The absurdity of the argument doesn’t end there. They say that people who come to our shores should respect our traditional British values. But nobody can ever tell me what they are. Is it queuing? Sheepishly  continuing to eat a meal without complaining even though there’s something really wrong with it? Is it fish and chips? Fighting at the football? Complaining about the weather? Or is it being completely intolerant of other people’s cultures?

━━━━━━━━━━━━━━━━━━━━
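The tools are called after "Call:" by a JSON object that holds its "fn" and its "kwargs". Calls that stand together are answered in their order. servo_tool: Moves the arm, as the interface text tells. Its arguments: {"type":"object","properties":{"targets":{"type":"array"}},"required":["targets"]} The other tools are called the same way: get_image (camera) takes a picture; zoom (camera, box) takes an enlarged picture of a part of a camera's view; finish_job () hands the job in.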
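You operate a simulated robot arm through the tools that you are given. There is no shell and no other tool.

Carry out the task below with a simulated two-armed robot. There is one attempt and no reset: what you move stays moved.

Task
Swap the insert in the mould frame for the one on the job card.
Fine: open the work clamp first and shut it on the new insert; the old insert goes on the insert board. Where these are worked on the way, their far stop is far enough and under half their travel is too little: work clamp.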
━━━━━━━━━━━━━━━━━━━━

It’s a sure-fire bet that the same people complaining about Johnny Foreigner not adapting to the British way are guilty of the same thing themselves. They’re the first ones to load their suitcase full of Brooke Bond D and Hall’s sausages before flying to Benidorm because “it ain’t the same out there”. They’ll tell you how they can’t get a decent cuppa and that the milk tastes funny. They spend the entire two weeks in an “English” pub that sells bacon and beans and a good pint of Carling. None of that foreign muck for them. Every single local will be called “Pedro” and when they walk into a shop they’ll bellow “DO YOU SPEAKA DA ENGLISHESE?” and complain how backwards this place is because a Spaniard only speaks Spanish.  They’ll come home and tell you they had a great time but “there’s no place like home”.


Indeed there is not. But it isn’t just white people called Ian and Sandra who call Britain home. We are fast becoming an extremely ethnically diverse nation, home to many different types of people with many different ways and means of living. Instead of banning people’s cultures and forcing them into a “British” mould, perhaps we should take the time to ask, study or learn the ways of those who are different to ourselves. Maybe then, we can all learn a little bit about each other that’ll go a long way to helping us live alongside one another. And when that happens, hopefully it’ll give me one less thing to complain about.